Reputation: 1033
Using the python, mosquitto (mqtt) library, what is the correct way of writing the mqtt reconnect command?
I have tired below, but that doesn't work... Have I missed something?!
mqttc = mosquitto.Mosquitto()
mqttc.on_message = on_message
mqttc.on_connect = on_connect
mqttc.on_disconnect = on_disconnect
mqttc.on_publish = on_publish
mqttc.on_subscribe = on_subscribe
mqttc.reconnect_delay_set(120, 300, True)
mqttc.connect("test.mosquitto.org", 1883, 60)

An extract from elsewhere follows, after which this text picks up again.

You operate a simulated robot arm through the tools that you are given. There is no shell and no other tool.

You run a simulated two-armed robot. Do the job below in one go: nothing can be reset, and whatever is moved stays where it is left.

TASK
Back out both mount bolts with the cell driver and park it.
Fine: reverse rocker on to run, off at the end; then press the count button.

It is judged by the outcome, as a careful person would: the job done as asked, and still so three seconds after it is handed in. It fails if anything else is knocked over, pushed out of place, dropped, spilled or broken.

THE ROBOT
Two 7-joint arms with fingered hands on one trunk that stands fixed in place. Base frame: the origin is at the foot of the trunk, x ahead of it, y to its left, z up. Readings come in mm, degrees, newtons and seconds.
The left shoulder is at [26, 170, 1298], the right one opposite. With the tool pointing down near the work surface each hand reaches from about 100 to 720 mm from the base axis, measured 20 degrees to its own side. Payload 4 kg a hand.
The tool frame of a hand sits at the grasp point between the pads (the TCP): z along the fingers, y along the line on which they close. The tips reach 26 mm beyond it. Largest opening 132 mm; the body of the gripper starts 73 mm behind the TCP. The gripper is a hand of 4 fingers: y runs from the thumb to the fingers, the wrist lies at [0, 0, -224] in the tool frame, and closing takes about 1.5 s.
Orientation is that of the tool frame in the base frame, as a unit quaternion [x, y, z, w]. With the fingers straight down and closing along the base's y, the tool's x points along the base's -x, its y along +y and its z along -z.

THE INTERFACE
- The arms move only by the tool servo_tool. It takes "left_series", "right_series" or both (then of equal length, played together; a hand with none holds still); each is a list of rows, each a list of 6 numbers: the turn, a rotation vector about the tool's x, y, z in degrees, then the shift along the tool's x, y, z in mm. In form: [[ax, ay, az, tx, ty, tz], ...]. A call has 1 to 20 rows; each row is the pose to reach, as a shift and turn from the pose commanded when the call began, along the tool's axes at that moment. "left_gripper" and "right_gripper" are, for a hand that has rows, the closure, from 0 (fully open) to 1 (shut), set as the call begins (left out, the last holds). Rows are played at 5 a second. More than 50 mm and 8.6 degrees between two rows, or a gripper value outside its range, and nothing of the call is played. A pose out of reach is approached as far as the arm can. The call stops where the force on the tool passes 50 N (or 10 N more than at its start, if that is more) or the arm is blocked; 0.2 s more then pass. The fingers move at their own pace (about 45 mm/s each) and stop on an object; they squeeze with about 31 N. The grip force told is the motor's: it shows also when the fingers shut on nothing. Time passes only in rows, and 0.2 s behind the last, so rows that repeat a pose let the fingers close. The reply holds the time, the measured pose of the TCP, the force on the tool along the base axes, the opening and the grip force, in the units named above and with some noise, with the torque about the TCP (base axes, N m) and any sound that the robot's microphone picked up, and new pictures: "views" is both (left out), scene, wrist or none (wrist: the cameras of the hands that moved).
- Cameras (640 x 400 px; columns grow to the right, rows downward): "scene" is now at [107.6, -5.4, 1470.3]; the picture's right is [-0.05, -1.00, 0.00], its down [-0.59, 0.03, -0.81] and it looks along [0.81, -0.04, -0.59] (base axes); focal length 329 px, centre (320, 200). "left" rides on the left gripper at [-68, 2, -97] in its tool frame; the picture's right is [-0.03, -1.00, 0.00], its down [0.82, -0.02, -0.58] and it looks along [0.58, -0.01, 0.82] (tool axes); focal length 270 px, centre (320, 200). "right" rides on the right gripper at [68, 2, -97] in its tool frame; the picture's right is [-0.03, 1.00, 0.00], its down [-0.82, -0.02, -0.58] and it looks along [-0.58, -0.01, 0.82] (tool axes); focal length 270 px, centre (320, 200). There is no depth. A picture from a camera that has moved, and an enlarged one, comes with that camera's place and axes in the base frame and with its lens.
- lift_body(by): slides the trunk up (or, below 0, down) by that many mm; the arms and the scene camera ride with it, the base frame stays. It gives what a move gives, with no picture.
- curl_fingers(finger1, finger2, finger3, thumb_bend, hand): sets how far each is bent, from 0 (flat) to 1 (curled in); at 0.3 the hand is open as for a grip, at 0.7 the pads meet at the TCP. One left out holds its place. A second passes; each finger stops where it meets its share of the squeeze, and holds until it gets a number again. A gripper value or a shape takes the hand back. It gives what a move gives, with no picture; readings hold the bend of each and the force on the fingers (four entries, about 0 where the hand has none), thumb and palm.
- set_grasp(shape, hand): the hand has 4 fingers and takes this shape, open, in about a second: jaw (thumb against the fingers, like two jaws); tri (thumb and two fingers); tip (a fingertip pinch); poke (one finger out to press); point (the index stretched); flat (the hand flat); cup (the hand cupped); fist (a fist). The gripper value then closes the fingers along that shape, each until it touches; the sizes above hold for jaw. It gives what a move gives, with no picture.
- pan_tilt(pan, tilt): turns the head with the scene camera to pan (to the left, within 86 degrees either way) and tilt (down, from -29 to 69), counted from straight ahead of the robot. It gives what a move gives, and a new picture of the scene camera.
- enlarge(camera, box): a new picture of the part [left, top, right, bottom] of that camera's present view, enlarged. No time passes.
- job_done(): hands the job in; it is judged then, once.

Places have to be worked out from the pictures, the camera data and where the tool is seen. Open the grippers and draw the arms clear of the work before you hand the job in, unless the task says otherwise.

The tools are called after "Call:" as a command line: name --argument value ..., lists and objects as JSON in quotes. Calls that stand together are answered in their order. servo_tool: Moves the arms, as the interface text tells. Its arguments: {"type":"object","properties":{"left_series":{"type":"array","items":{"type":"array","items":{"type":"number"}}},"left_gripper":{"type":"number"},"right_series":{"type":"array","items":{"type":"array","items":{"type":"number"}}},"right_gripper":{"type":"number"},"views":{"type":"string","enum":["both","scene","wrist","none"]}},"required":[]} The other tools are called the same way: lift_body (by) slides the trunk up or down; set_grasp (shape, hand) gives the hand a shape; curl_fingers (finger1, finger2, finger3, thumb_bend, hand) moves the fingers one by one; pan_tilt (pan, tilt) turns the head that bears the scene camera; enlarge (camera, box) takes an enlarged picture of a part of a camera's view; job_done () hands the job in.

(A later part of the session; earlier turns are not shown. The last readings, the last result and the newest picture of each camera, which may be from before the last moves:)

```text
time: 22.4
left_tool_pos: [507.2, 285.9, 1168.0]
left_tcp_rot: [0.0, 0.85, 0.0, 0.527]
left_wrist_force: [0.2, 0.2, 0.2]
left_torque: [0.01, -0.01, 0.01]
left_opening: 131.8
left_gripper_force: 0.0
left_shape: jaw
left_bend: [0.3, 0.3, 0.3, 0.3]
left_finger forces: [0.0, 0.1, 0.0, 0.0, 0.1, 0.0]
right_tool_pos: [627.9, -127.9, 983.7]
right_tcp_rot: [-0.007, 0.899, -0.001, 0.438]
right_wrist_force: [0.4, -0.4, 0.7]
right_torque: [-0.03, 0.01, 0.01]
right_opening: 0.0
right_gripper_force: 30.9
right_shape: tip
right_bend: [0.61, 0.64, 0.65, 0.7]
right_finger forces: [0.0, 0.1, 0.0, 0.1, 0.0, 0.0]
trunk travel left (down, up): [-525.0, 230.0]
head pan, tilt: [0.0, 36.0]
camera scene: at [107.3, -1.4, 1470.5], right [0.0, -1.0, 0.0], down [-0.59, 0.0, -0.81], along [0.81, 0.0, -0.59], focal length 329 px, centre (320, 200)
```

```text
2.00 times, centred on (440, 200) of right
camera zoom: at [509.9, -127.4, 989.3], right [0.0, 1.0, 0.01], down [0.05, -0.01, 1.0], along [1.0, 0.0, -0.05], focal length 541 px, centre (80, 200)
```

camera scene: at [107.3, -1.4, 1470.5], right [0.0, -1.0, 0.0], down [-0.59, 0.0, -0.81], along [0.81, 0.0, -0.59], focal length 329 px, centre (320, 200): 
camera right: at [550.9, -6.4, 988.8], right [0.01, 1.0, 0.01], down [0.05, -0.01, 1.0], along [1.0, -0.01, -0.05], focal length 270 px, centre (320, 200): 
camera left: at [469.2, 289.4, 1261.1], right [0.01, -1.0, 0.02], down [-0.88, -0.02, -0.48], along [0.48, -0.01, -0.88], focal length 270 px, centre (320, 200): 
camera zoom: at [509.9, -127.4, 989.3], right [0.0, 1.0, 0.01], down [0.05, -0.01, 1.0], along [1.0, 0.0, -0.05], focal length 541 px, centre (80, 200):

mqttc.subscribe("/foo/bar", 0)
Upvotes: 0
Views: 2601
Reputation: 11608
This needs better documenting, the C library has some documentation but the Python module doesn't.
Your syntax is correct:
def reconnect_delay_set(self, delay, delay_max, exponential_backoff):
...
delay
is the number of seconds to wait between successive reconnect attempts. By default this is set to 1. delay_max
is the maximum number of seconds to wait between reconnection attempts and is also set to 1 by default. This means that the default behaviour is to attempt to reconnect every second.
If delay_max
is greater than delay
, then exponential_backoff
comes into play. Starting with the default of it being set to False, each time the reconnection attempt fails, the delay used increases by delay
, up to a maximum of delay_max
. So if delay=3
and delay_max=15
, then you would get delays of 3, 9, 12, 15, 15, ... In other words delay*reconnect_failures
. Once reconnection succeeds, the delay is reset.
If exponential_backoff
is True, then the behaviour should be to set the delay to delay*reconnect_failures^2
. In your case this would give delays of 120, 240, 300, 300, ...
It appears as though there is an extra term in the case for exponential_backoff=True
so you actually end up getting delays of 300, 300, ... That will be fixed for the upcoming 1.2.2 release.